Par Jean-Yves Le Gallou, fondateur et président de la Fondation Polémia

Avec 13,20% des suffrages, le FN ne retrouve pas son résultat législatif de 1997 (15%) et dépasse à peine celui de 1993 (12,4%). C’est dire l’ampleur de la régression. Une régression considérable aussi par rapport aux dernières élections régionales de 2015 (28%).

Certes, les élections législatives amplifient souvent les résultats de l’élection présidentielle au bénéfice de son vainqueur. Mais le recul du FN – moins 8 points par rapport à l’élection présidentielle – est là aussi sans précédent à l’exception de 2002, chant du cygne de Jean-Marie Le Pen. Cette débâcle a une cause : la ligne Marine/Philippot.

1-Une campagne présidentielle désaxée

Alors que le ressort électoral premier du vote FN est la question identitaire et la lutte contre l’immigration, c’est la souveraineté abstraite et désincarnée qui a été placée au cœur de la campagne.

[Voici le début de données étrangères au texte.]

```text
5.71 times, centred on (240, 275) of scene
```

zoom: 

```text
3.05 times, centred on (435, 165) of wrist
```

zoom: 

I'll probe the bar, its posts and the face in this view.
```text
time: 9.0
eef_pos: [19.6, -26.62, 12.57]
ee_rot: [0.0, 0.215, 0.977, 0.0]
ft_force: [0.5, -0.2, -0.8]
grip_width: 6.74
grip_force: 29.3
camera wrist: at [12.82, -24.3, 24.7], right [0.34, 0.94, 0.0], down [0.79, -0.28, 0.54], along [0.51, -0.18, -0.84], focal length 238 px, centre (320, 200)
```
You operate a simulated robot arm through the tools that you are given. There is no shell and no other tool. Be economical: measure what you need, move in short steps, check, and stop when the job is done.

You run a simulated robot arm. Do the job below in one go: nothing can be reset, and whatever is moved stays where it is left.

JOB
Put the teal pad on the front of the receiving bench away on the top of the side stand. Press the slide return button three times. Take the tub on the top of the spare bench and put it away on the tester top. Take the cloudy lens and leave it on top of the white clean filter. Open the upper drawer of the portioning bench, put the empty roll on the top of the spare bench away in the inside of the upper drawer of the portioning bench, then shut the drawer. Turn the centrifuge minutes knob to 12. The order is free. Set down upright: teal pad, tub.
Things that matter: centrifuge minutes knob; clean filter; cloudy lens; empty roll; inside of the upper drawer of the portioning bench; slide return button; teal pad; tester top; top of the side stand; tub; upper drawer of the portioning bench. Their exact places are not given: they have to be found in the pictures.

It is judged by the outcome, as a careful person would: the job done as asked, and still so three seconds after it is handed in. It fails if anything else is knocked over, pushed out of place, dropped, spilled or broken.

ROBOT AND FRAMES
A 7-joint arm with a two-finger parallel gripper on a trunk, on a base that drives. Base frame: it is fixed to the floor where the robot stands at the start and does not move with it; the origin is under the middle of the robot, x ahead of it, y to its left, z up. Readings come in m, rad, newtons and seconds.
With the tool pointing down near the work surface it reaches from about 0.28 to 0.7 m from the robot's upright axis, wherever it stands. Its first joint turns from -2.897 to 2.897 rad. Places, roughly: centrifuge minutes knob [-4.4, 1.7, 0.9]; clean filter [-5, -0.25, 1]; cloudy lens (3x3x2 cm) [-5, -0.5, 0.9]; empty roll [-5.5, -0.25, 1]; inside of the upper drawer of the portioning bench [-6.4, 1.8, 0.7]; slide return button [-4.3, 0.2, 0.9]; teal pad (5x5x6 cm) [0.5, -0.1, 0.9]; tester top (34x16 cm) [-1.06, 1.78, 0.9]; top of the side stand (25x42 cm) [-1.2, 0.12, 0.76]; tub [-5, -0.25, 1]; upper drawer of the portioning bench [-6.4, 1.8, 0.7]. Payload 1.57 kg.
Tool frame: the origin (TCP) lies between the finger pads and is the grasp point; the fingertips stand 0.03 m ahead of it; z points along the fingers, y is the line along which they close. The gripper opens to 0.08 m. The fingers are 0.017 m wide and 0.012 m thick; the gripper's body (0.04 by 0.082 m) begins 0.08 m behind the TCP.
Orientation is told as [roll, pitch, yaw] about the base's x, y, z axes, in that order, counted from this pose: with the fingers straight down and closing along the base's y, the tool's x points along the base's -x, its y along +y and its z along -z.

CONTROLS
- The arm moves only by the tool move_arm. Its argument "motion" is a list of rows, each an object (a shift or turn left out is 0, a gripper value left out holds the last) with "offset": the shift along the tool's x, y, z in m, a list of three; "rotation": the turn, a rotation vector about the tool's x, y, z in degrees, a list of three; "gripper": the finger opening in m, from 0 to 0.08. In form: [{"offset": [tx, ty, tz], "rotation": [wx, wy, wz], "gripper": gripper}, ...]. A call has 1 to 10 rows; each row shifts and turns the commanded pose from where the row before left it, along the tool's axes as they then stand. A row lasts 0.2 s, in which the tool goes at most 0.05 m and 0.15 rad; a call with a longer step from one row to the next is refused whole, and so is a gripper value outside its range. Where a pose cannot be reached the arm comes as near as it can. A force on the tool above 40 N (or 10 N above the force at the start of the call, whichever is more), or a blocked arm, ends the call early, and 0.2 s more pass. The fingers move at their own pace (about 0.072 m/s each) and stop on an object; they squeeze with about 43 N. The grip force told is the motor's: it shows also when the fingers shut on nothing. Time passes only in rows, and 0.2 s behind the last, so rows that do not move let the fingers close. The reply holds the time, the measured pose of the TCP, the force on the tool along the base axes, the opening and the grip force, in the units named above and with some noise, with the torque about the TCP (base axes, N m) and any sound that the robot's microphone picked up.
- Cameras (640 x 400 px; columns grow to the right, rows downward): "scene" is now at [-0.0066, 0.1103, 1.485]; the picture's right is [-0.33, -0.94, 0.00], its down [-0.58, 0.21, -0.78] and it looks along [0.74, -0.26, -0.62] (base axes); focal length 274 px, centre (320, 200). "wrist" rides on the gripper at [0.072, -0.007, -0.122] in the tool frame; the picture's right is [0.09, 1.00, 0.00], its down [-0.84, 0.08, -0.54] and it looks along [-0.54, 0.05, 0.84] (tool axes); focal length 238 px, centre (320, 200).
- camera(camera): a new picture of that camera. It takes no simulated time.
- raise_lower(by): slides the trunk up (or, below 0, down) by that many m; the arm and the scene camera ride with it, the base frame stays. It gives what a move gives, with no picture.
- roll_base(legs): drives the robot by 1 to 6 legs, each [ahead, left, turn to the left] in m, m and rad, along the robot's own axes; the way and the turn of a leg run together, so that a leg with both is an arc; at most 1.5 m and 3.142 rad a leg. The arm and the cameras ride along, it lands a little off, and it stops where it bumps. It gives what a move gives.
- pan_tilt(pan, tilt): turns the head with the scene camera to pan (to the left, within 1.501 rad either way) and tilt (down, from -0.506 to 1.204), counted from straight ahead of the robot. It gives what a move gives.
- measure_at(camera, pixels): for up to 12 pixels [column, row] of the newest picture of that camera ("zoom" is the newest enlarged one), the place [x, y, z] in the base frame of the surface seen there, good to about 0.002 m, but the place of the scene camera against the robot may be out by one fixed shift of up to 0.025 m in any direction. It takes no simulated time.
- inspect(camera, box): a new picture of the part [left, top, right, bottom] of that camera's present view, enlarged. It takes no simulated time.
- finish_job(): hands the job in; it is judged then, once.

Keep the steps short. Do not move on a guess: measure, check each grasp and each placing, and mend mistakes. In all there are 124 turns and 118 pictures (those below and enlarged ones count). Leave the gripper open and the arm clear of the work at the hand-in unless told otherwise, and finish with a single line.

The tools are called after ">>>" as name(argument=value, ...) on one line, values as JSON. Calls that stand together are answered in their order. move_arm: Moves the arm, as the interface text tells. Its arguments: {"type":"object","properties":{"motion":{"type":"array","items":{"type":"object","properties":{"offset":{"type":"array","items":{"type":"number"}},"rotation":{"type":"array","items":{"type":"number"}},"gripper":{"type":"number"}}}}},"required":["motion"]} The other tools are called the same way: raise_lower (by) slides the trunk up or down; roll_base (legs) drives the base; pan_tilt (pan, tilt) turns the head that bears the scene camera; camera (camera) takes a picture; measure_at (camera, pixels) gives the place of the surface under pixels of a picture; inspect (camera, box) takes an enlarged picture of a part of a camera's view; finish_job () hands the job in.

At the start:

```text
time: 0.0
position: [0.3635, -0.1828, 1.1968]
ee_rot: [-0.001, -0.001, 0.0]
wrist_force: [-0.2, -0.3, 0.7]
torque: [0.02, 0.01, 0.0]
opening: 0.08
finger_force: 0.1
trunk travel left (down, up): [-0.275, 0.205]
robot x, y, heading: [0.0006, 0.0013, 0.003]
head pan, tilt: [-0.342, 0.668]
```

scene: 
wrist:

Pire : les propositions sur l’immigration ont été « pasteurisées »  dans l’espoir, comblé d’ailleurs, de les faire échapper aux radars médiatiques. Marine Le Pen a même commis de graves dénis de réalité en condamnant l’expression « Grand Remplacement » et en prétendant que « l’islam était compatible avec la République » (sic). Résultat : le FN n’a pas été « accroché » par les critiques sur l’immigration mais sur les « affaires » et l’économie, ce qui était beaucoup moins porteur électoralement pour lui.

2-Une campagne présidentielle sur le terrain de l’adversaire

Marine Le Pen a choisi d’insister sur les aspects économiques et sociaux de son programme là où elle intéressait le moins les électeurs et les inquiétait le plus… Pourtant, dès janvier 2012 la journaliste Anne–Sophie Lapix avait théorisé, avec succès, l’angle économique comme voie la plus performante d’attaque du FN. Cinq ans plus tard, la direction du FN n’avait toujours pas compris…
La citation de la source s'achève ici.